A new report from the Center for American Progress makes the case for policies requiring employers to offer paid sick leave and paid family and medical leave by looking at the impact these policies have had on unemployment in US jurisdictions that have implemented them in recent years. The study finds that neither type of mandate results in increased unemployment, and points to existing research to argue that such policies are in fact beneficial to businesses and the economy.
Looking at 19 states and cities that passed paid sick leave mandates between 2007 and 2015, CAP found that unemployment had fallen one year after the law was implemented in 16 of these localities, while in two of the three places where unemployment rose, the law coincided with the onset of the 2008 recession, and in the third—Bloomfield, New Jersey—the increase was slight. The researchers also cite several other studies from the US and around the world showing that the economic effects of mandating paid sick leave are either positive or neutral, such as a survey of employers published last September, which showed that New York City’s mandate had little impact on business costs, hiring, or productivity. Other research supports paid sick leave from a public health perspective, showing that it reduces presenteeism and prevents the spread of contagious illnesses in the workplace.
The number of localities with these mandates is increasing: Most recently, Arizona and Washington state both voted in November to introduce them.

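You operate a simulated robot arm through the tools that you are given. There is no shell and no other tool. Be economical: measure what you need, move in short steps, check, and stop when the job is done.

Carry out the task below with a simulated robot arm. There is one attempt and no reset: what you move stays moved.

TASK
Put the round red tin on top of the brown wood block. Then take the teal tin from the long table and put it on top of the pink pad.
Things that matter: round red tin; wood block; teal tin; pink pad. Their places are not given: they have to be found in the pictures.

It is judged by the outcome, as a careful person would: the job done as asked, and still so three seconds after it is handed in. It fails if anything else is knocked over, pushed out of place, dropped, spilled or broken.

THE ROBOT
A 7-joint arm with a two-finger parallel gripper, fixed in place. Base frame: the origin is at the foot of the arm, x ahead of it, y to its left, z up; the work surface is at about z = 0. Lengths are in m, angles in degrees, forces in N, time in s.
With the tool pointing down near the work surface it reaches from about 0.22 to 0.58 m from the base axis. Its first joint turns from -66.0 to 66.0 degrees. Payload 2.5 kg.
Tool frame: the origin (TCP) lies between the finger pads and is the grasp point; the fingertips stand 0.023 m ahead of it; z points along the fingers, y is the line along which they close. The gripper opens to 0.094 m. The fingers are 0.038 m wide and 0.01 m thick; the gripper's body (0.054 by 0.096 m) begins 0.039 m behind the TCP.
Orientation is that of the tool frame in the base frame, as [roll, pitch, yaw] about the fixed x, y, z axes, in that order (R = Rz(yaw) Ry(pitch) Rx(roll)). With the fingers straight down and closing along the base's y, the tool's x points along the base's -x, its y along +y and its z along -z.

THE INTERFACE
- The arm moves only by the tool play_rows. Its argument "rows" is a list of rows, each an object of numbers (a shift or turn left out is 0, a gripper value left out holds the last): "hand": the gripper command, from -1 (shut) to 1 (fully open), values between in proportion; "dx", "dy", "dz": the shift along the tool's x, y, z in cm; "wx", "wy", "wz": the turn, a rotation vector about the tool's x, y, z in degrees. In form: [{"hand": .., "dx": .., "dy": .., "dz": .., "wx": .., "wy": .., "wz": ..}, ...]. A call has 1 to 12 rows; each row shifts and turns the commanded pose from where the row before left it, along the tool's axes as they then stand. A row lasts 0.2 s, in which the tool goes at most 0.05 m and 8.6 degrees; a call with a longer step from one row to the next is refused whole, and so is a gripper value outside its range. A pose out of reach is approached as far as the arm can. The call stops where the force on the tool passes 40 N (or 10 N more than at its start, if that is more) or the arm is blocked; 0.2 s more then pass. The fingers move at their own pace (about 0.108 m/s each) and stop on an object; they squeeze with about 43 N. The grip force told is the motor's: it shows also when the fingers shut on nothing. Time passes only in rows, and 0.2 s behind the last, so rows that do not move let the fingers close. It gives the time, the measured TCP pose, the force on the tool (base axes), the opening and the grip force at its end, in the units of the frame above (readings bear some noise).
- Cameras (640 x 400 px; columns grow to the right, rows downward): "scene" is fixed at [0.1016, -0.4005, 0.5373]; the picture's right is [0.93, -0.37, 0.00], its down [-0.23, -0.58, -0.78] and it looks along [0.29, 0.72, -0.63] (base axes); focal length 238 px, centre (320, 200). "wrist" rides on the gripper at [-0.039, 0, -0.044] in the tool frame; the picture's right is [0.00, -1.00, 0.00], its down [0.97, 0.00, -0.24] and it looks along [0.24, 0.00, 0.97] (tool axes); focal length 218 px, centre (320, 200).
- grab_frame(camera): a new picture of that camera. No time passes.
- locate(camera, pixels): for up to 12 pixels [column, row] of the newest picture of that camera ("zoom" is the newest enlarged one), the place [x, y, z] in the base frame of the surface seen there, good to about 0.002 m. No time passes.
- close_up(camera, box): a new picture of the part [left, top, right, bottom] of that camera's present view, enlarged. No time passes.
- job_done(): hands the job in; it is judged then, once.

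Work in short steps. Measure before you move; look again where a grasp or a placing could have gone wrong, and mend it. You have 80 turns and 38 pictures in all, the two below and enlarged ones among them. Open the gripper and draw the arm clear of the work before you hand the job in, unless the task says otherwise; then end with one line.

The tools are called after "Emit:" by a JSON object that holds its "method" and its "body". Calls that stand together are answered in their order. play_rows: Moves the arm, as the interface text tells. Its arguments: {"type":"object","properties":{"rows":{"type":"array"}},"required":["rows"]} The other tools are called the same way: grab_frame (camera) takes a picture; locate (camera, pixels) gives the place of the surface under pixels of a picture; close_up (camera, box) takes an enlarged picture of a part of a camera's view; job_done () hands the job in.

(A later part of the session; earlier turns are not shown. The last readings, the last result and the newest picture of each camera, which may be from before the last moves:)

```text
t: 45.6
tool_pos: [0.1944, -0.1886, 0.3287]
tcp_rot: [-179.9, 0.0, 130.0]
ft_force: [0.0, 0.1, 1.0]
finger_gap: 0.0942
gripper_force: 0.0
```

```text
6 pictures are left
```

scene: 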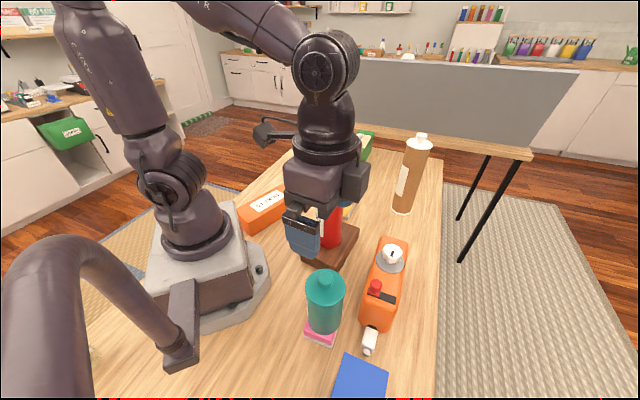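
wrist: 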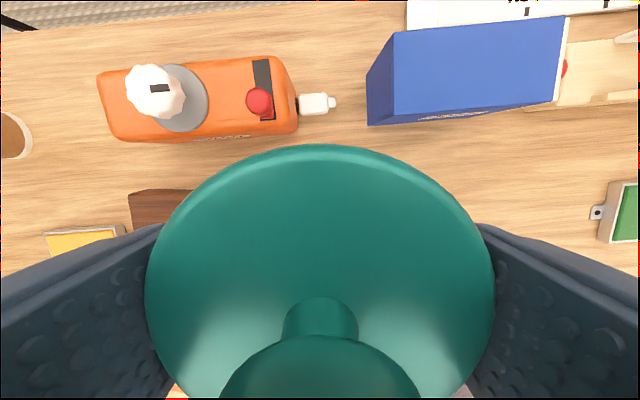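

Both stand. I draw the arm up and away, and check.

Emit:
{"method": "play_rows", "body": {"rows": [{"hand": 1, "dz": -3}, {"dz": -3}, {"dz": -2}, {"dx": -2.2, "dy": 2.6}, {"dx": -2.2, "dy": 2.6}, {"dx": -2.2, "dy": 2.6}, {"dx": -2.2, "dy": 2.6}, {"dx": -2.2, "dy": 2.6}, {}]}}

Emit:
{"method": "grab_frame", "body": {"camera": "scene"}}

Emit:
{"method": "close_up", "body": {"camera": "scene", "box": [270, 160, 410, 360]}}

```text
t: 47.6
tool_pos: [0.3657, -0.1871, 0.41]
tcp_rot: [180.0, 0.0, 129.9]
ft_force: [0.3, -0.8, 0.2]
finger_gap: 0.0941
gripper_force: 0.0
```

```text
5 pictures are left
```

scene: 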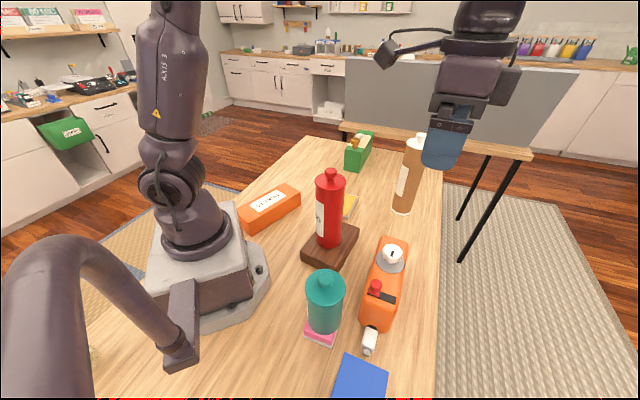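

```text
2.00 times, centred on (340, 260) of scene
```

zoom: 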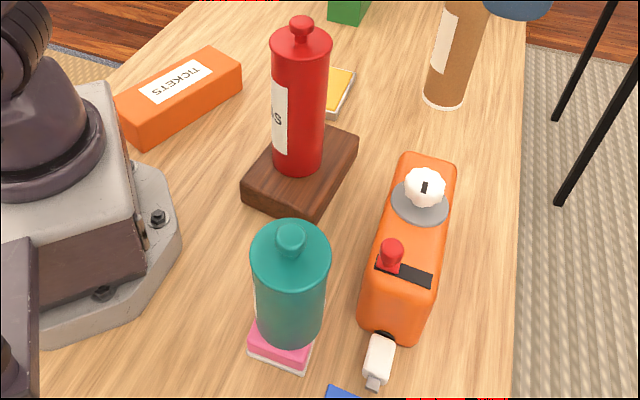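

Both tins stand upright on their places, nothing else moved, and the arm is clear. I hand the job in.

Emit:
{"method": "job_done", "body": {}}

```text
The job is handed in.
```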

As for family and medical leave, the CAP report looks at the three states—California, New Jersey, and Rhode Island—where mandates have already been implemented, and finds that unemployment did not rise in the year following implementation in any of these states. Other jurisdictions have passed similar laws but not yet implemented them, including New York State, Washington State, San Francisco, and Washington, DC. In their review of existing research, the authors cite several studies showing that these mandates tend to have a positive impact on women’s labor force participation and wages, while businesses that offer these benefits see greater productivity and lower turnover.
The United States is the only industrialized economy in the world that does not mandate paid maternity or parental leave at the national level, but momentum has been building behind an effort to enact a federal mandate, and the issue was on the table in November’s presidential election, with president-elect Donald Trump advocating a modest federal guarantee of six weeks of leave for birth mothers only, paid for through the federal unemployment insurance program. As in other regards, the prevailing political climate indicates that regulation is likely to move farther and faster at the state and local levels, however, and large employers like Ikea and American Express are making moves of their own to expand parental leave.